┏━━

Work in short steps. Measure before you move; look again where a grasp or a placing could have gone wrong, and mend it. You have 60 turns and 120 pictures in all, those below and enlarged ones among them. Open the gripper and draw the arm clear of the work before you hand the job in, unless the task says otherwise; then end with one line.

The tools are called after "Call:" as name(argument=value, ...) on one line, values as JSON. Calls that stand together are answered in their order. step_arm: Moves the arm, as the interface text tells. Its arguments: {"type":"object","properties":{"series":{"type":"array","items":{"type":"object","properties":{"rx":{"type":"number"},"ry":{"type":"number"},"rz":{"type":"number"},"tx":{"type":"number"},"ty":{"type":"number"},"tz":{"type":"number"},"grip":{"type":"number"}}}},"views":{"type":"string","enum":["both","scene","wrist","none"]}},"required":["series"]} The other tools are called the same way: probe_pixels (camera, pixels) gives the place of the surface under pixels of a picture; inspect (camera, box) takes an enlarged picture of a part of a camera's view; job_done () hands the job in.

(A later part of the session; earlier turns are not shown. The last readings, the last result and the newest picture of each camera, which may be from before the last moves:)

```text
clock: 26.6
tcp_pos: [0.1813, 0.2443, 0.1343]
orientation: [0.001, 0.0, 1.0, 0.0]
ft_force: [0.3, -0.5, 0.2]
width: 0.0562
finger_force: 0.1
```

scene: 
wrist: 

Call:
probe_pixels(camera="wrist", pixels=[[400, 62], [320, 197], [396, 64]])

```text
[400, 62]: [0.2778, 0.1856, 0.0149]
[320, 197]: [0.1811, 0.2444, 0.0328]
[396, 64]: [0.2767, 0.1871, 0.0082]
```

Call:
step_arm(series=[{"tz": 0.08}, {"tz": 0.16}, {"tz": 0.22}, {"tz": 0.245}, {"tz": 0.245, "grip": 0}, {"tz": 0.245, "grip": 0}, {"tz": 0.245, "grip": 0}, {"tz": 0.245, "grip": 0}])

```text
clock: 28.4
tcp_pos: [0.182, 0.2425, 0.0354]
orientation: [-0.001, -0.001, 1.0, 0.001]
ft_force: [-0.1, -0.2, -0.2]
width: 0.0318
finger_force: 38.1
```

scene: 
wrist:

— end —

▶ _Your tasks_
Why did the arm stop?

┗━━

▶ _Page text_
┏━━

OESP, Espaço Aberto, p. A2
Autor: GOLDEMBERG, José; COELHO, Suani Teixeira
27 de Jan de 2004

Um novo Proálcool?

José Goldemberg e Suani Teixeira Coelho

Uma das propostas que mais têm sido discutidas no País é a de converter parte do óleo de soja num combustível que substitua uma fração do óleo diesel consumido, parte do qual é importada, uma vez que o perfil das refinarias brasileiras não permite suprir todo o consumo nacional. O biodiesel tem vantagens ambientais claras sobre o uso do óleo diesel, que é derivado do petróleo.
A proposta parece atraente porque abriria um mercado adicional para a soja.
Entretanto, mantida a atual política de exportação de soja em grãos, a cultura de soja teria de se expandir ainda mais, quer no cerrado do Planalto Central, quer na Amazônia, onde já é responsável por parte do desmatamento, que, no ano de 2002, foi o maior da história.
O sucesso do Programa do Álcool, com uma tecnologia nacional, encoraja essas propostas, em que se mistura nacionalismo tecnológico com os interesses dos produtores de soja. Por essa razão é preciso analisar essas propostas com cuidado, para não se tornar vítima de ilusões ou de interesses econômicos.

┗━━

▶ _Your tasks_
- a) What does the page text say from "Entretanto, mantida a" through "maior da história."? Give the exact wording.
- b) How does the page text go on? Write the next part.

▶ _Exercise answers_
- a)
Entretanto, mantida a atual política de exportação de soja em grãos, a cultura de soja teria de se expandir ainda mais, quer no cerrado do Planalto Central, quer na Amazônia, onde já é responsável por parte do desmatamento, que, no ano de 2002, foi o maior da história.

- b)
Avanços tecnológicos têm um custo que pode ser elevado, nem sempre com sucesso assegurado. Por exemplo, produzir álcool da mandioca, que foi estimulado pelo Ministério da Indústria e Comércio no passado, se revelou um fracasso, por causa da inexistência de um suprimento adequado de mandioca. O problema não era tecnológico, mas agrícola. No final das contas, o que tornou viável o uso do álcool foram amplos subsídios durante um longo tempo, até que ganhos de tecnologia e economia de escala levassem a quedas significantes do custo de produção. Hoje, álcool é competitivo com gasolina, mas não o foi no passado.
Esse é o caso do biodiesel. Tecnicamente, os motores diesel (caminhões ou ônibus) em uso podem receber uma mistura com 95% de diesel e 5% de óleo de soja (ou outros óleos vegetais), após o tratamento por um processo químico chamado de transesterificação. O resultado é um óleo que compete com o diesel, mas custa aproximadamente quatro vezes mais. Grandes quantidades de glicerina são um subproduto cujos uso e destinação podem ser problemáticos, e a viabilidade técnica da transesterificação com álcool etílico - o que seria interessante para o País - não parece estar totalmente comprovada.
A produção de biodiesel está sendo feita em média escala em vários países da Europa, como Áustria, França e Alemanha, como uma forma de subsidiar a agricultura; e o mesmo teria de ser feito no Brasil.
Além da soja, o biodiesel pode ser produzido de óleos vegetais característicos de cada região do País (por exemplo, mamona no Nordeste e dendê na Bahia), atendendo às vocações regionais, o que teria atrativos do ponto de vista do desenvolvimento local.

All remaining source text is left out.